As I noted recently, comics after Jonathan Winters are off my screen. [Male ones, anyway, I know, if anything, even less about female stand-ups, but don’t have the same specific objections to them.] Nobody’s ever accused me of being humorless, so I don’t feel bad about this outlook at all. What surprises me is how much reinforcement my attitude has gotten over the years. I thought The Sophisticates was a huge indictment of all the stand-up society. When I first moved to Boston in the late ’70s, comedy clubs were undergoing quite the boom. So I went to a show, I don’t remember who. I found the atmosphere relentlessly icky. Making members of the audience uncomfortable and encouraging those who were yukking it up to look down on them was a clear component of the act. It was a divisive collective experience the opposite of what I enjoyed about music performances. The final conclusion I came to is that far too many comedians are like what I consider the utter worst kind of fiction writer — those who create feuds and disasters in their own life to use as raw material.
We’ve had more screw-ups with a Sunday Only Times this year than ever before by a huge margin. Today was a beaut — fractions of the Globe and NY Times scrambled together.

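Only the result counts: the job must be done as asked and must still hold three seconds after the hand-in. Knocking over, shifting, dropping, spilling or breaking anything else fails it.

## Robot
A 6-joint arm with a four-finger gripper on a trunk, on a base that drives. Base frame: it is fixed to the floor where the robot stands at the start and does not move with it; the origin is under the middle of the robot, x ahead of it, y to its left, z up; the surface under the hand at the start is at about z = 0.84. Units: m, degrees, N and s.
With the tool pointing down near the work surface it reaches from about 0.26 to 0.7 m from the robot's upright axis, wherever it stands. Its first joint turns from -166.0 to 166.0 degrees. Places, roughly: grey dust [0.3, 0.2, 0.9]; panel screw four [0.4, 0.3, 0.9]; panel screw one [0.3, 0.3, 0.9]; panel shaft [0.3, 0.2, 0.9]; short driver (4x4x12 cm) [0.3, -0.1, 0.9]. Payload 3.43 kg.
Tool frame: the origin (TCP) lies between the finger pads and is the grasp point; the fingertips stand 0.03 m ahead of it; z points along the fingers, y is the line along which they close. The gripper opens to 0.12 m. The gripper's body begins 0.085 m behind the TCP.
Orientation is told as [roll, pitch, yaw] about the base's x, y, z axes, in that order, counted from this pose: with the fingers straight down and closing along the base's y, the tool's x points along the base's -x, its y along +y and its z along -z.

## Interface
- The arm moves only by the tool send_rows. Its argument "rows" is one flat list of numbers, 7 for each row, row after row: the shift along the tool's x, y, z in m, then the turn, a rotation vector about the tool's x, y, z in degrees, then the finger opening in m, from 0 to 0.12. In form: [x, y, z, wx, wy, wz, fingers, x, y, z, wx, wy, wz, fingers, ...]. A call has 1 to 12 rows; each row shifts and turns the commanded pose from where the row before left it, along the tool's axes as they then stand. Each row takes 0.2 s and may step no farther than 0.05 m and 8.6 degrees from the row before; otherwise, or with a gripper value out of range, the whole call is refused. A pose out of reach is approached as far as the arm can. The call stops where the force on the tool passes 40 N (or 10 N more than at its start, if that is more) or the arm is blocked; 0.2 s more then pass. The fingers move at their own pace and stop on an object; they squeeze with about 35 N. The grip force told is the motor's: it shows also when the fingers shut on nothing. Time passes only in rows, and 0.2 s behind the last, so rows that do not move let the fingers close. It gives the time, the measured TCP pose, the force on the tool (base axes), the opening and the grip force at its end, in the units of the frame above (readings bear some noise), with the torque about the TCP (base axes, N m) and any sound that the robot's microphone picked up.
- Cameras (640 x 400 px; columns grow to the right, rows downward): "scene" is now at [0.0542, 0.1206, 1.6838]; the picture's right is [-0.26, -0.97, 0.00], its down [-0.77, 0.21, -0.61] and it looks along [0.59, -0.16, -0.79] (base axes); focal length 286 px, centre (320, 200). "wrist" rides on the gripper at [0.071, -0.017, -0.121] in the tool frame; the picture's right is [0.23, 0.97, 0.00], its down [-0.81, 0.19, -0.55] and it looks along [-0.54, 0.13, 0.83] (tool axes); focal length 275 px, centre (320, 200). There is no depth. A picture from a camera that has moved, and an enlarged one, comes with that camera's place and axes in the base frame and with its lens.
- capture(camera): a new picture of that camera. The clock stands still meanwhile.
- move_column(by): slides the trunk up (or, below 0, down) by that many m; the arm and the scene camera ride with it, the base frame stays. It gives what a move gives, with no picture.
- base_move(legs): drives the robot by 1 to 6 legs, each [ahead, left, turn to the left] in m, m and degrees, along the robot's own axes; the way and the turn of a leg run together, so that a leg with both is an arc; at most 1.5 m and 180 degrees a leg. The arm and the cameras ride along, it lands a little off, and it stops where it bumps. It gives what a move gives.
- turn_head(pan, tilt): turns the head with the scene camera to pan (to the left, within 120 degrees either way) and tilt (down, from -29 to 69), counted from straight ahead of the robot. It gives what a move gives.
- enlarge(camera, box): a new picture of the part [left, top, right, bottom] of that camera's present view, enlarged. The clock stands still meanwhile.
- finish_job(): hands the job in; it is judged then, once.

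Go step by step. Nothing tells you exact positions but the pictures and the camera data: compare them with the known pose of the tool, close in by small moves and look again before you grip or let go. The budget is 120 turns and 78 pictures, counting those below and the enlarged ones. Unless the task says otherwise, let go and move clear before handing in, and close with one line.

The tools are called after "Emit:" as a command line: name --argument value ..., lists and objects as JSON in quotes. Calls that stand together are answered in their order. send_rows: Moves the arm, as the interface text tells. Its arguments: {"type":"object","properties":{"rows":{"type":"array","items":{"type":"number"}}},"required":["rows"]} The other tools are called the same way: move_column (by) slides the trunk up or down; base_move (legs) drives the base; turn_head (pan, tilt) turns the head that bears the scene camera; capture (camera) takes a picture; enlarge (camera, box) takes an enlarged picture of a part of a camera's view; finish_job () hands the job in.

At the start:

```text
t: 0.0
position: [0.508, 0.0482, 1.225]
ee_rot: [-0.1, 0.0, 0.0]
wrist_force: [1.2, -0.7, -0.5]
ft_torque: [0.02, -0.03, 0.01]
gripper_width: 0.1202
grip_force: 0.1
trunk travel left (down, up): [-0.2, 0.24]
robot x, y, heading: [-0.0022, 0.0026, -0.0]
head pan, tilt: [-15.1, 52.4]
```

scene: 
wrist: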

As I’ve said before, no young’un could ever imagine what a glorious medium newspaper comics were once upon a time if all they had to look at was today’s examples. Only “Mother Goose & Grimm” made me smile — and it got a slightly grotesque joke right. Other strips trying to be “edgy” were more strange and crude. And some are so sloppy and slight with the artwork as to sicken me. Like I say, if you want a prime example of an extinct form …
If you find a way to dress them up in new terms and spins.
- There’s a way to eat and eat and eat and not get fat.
- Big organizations and institutions can’t be understood by anybody.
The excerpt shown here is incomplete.